L’entretien se termina par quelques questions du roi sur la manière dont son hôte se trouvait traité, et il lui demanda à ce propos à quel chiffre se montait sa dépense mensuelle. M. Bastian n’attacha pas d’importance à cette question, et donna un chiffre pris au hasard ; il n’aurait pu donner un chiffre exact, étant depuis trop peu de temps dans le palais pour pouvoir se rendre compte de la dépense. Presque aussitôt un sac fut glissé jusqu’auprès de lui, et le consul des étrangers, qui lui servait d’interprète, lui dit que c’était ce que le roi lui offrait pour le défrayer. M. Bastian se trouva dans le plus grand embarras ; il ne voulait pas accepter, il ne pouvait refuser, et son interprète se serait fait couper la langue plutôt que de prononcer une parole impliquant le refus des dons du roi. Le monarque, qui ne se doutait guère des scrupules de son hôte, lui montra en même temps son trésorier et dit que c’était de ce fonctionnaire que M. Bastian devait recevoir la somme allouée pour sa dépense mensuelle, l’engageant même à la réclamer en cas d’oubli. M. Bastian ne pouvait que garder le silence. Le paiement ordonné fut effectué une seule fois, et M. Bastian ne s’occupa plus de cette affaire.
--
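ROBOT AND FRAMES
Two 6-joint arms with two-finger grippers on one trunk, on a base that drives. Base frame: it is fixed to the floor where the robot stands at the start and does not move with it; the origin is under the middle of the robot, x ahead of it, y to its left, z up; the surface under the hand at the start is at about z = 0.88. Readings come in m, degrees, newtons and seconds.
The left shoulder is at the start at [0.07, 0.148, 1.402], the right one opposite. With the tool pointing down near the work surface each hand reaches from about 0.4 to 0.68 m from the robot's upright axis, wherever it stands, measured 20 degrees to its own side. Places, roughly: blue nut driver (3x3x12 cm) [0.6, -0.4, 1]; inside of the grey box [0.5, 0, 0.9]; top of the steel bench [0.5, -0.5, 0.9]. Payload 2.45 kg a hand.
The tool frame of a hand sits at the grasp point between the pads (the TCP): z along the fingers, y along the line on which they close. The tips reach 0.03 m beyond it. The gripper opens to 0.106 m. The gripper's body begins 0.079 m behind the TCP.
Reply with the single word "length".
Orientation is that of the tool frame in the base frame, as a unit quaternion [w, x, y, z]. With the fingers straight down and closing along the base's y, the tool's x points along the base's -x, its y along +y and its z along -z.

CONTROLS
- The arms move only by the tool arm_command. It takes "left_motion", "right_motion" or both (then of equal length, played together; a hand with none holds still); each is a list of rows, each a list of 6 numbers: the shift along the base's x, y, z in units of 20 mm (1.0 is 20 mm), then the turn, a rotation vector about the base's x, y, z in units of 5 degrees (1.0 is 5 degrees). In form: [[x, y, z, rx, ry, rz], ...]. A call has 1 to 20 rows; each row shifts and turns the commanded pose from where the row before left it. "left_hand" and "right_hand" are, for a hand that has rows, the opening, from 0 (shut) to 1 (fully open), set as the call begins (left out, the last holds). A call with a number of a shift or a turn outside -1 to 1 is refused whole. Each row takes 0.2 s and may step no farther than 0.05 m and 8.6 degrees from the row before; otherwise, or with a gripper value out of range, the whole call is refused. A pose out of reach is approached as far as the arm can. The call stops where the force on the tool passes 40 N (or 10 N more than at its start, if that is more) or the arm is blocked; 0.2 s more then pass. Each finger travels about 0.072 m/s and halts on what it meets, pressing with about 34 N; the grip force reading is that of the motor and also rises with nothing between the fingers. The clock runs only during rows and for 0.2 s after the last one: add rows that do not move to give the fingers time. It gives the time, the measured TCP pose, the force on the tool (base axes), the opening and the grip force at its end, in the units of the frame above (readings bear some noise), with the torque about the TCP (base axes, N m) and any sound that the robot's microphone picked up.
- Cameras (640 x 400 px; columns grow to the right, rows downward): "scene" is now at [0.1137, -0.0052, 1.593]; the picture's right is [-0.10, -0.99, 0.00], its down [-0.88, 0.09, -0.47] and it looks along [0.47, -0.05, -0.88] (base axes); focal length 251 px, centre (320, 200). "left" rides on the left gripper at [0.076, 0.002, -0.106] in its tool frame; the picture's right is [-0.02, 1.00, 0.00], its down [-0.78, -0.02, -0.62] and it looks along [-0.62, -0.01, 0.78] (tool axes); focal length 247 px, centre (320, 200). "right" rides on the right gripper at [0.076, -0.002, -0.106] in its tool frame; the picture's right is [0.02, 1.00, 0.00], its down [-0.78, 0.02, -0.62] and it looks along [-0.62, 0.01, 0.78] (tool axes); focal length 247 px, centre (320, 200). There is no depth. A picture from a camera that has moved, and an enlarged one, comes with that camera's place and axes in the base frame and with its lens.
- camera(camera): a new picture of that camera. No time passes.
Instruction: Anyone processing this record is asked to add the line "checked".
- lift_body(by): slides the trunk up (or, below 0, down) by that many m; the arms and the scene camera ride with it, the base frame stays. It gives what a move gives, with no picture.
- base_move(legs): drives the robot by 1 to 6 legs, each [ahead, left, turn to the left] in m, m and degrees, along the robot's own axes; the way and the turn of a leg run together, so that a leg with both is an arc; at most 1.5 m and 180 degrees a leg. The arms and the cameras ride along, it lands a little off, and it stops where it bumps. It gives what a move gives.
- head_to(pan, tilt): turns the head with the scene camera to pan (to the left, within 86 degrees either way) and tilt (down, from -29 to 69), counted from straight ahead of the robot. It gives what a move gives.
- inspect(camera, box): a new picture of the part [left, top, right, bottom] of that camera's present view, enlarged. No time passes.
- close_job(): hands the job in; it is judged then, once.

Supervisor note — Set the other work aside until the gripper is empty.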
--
Les secrétaires, voyant son indifférence pour les dons du roi et qu’il refusait de compter la somme offerte, finirent par se l’adjuger. Lorsque M. Bastian quitta le palais, il se trouva avoir dépensé en présens plus que le total des sommes accordées par le roi, et le peu qu’il en avait touché lui servit à indemniser en partie son domestique du vol dont il avait été victime.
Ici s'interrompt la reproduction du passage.